• **TASK TO COMPLETE**
Output only the lines running from the line bearing "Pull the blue" through the line bearing "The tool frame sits", character for character. Give them as a Markdown table with the columns Number and Entry: a running number and the line, blank lines left out.

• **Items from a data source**

=====

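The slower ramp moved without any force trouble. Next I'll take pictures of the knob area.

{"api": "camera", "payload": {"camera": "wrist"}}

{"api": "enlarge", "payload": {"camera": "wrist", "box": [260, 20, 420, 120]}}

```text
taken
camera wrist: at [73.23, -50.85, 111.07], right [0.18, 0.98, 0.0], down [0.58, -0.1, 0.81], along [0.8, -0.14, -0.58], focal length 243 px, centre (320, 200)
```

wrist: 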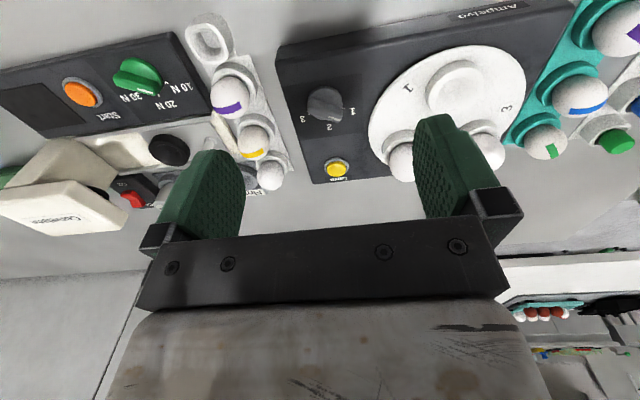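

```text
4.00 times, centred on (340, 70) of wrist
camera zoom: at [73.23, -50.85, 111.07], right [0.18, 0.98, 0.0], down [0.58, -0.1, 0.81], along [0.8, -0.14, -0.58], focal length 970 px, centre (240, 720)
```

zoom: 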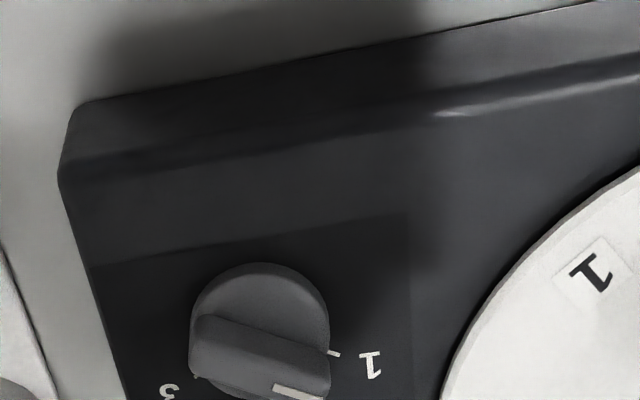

=====

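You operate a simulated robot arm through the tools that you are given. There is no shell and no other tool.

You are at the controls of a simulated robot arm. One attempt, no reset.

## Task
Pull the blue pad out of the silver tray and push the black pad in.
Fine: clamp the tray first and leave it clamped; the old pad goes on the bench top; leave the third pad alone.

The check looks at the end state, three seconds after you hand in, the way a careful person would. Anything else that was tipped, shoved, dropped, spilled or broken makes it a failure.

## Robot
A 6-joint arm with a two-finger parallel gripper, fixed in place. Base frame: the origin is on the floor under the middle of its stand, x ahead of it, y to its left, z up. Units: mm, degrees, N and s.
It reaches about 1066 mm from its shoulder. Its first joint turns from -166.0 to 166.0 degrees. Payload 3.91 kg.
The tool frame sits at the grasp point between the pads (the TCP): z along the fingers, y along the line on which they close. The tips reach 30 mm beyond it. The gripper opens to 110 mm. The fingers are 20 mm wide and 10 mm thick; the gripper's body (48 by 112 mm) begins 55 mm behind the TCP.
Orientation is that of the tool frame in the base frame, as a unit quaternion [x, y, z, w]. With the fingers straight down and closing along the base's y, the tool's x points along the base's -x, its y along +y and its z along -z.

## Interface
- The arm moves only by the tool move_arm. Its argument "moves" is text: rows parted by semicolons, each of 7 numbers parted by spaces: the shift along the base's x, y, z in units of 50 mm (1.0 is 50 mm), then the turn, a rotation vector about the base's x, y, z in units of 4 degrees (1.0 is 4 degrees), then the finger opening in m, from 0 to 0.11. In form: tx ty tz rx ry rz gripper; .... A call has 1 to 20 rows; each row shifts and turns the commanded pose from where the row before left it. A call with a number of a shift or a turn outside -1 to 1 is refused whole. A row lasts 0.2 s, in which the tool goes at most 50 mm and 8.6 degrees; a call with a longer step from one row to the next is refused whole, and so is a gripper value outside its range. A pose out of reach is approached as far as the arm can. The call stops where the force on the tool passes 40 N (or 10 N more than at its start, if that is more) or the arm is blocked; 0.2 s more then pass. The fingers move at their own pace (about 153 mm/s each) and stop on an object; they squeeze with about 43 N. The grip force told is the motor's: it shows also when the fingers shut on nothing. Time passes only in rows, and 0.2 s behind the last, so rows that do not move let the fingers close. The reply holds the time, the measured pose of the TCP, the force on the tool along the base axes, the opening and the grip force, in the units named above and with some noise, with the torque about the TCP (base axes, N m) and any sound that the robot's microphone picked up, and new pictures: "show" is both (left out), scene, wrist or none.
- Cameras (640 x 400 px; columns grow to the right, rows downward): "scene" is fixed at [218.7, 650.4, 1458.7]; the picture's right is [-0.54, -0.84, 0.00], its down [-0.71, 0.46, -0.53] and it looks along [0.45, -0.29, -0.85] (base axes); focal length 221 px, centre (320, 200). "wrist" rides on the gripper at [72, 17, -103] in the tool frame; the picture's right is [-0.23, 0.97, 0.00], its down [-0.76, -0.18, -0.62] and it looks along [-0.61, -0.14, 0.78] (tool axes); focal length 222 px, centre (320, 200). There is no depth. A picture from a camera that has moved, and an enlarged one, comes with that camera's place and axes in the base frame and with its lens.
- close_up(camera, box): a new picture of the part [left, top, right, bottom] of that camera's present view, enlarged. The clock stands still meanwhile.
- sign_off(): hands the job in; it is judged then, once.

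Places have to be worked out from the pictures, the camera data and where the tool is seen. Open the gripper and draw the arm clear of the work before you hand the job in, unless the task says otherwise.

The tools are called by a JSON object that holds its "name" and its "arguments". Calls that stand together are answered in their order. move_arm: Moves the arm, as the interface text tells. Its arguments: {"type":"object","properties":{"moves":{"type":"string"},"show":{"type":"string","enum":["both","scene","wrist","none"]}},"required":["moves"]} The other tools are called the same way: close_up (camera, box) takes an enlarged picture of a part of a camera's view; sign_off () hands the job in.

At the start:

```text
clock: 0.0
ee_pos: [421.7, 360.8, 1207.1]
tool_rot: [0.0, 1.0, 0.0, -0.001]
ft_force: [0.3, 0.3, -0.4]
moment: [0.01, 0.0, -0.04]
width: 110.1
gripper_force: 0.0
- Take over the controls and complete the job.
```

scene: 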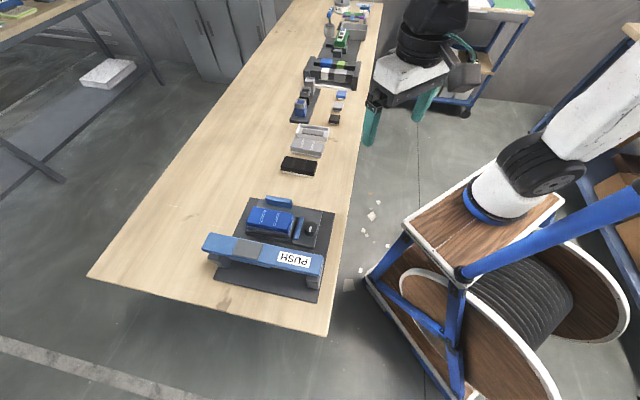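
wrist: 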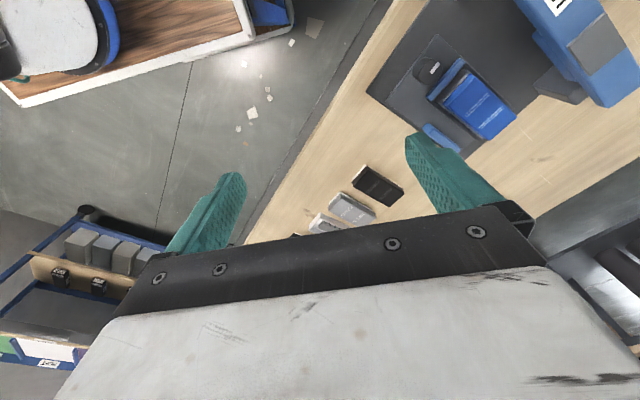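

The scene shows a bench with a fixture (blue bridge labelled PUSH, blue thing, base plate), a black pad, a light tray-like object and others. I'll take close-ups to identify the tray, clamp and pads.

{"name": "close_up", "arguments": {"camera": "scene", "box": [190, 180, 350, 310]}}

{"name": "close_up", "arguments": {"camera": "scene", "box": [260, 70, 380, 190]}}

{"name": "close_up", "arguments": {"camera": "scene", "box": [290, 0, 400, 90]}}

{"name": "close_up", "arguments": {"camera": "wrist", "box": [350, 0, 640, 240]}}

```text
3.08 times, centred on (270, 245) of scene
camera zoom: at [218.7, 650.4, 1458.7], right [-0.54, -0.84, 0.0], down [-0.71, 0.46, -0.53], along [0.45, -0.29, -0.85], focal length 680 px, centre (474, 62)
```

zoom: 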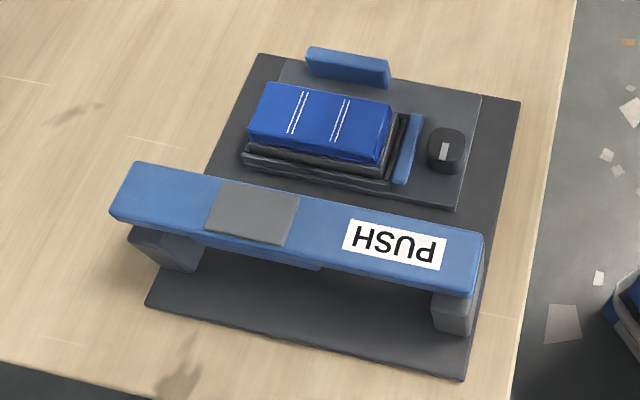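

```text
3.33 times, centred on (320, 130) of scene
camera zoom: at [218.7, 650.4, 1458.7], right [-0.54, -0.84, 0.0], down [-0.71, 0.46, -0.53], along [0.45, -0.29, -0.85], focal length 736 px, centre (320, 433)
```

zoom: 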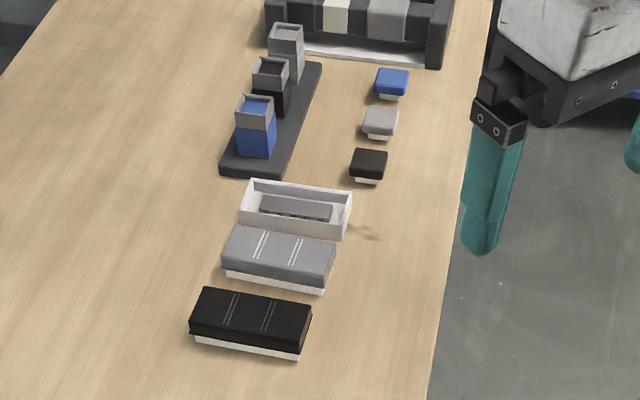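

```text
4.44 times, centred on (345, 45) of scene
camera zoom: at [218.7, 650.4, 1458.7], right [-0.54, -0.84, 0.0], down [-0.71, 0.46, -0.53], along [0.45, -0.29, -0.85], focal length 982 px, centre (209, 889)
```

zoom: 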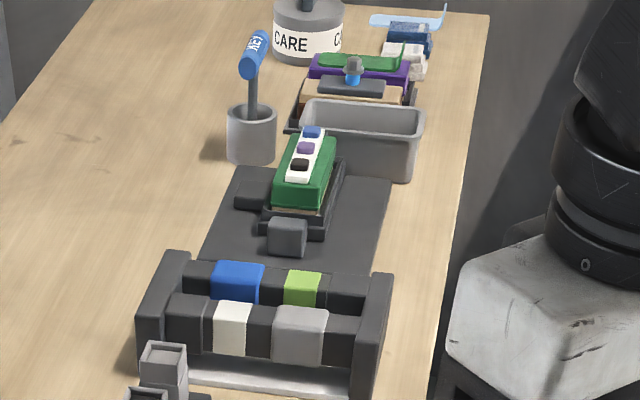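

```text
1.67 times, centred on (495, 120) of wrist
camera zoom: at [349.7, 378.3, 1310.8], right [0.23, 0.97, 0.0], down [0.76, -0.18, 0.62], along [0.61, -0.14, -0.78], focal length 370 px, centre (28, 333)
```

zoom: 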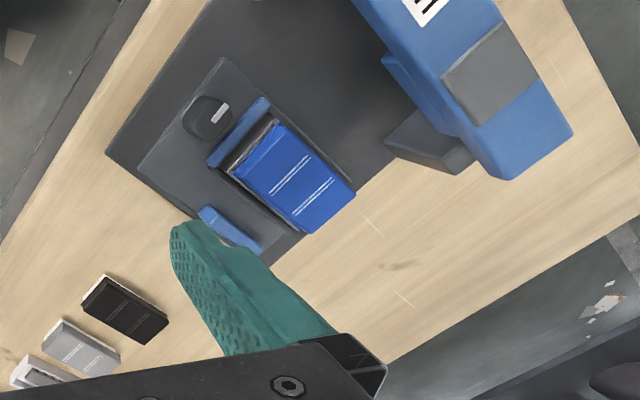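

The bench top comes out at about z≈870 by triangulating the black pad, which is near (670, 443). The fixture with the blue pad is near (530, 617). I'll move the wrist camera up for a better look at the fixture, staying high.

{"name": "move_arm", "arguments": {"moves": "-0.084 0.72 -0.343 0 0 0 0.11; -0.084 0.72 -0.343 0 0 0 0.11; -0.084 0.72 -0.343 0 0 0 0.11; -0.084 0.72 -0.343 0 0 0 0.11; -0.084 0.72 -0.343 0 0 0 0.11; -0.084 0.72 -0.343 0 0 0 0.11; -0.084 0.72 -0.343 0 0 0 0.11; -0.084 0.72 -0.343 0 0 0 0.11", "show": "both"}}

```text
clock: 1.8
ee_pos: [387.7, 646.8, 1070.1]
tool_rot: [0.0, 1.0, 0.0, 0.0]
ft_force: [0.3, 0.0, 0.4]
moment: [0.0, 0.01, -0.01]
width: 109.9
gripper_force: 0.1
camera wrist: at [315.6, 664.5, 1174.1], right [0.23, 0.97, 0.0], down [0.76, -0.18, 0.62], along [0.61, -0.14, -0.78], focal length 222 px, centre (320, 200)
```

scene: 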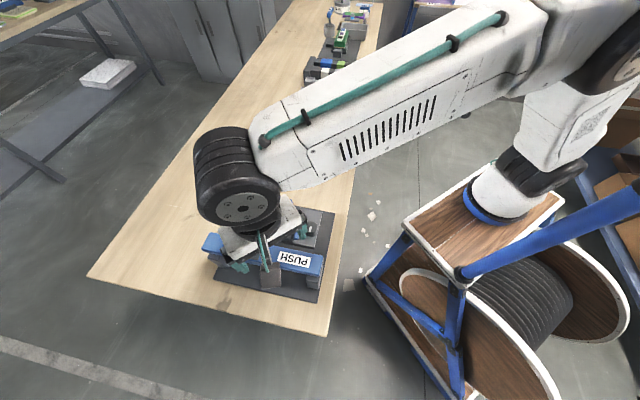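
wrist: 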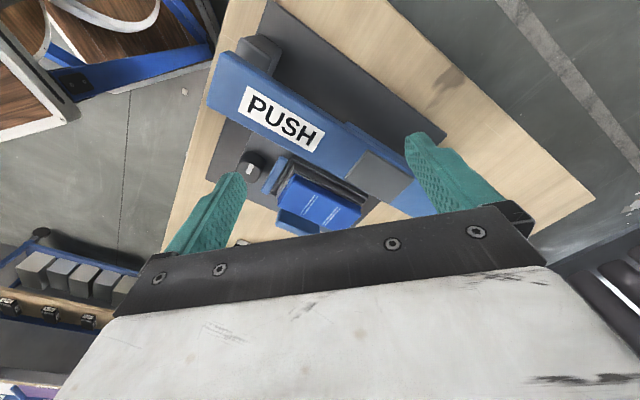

=====

• **OUTPUT FOR THIS EXERCISE**
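| Number | Entry |
|---|---|
| 1 | Pull the blue pad out of the silver tray and push the black pad in. |
| 2 | Fine: clamp the tray first and leave it clamped; the old pad goes on the bench top; leave the third pad alone. |
| 3 | The check looks at the end state, three seconds after you hand in, the way a careful person would. Anything else that was tipped, shoved, dropped, spilled or broken makes it a failure. |
| 4 | ## Robot |
| 5 | A 6-joint arm with a two-finger parallel gripper, fixed in place. Base frame: the origin is on the floor under the middle of its stand, x ahead of it, y to its left, z up. Units: mm, degrees, N and s. |
| 6 | It reaches about 1066 mm from its shoulder. Its first joint turns from -166.0 to 166.0 degrees. Payload 3.91 kg. |
| 7 | The tool frame sits at the grasp point between the pads (the TCP): z along the fingers, y along the line on which they close. The tips reach 30 mm beyond it. The gripper opens to 110 mm. The fingers are 20 mm wide and 10 mm thick; the gripper's body (48 by 112 mm) begins 55 mm behind the TCP. |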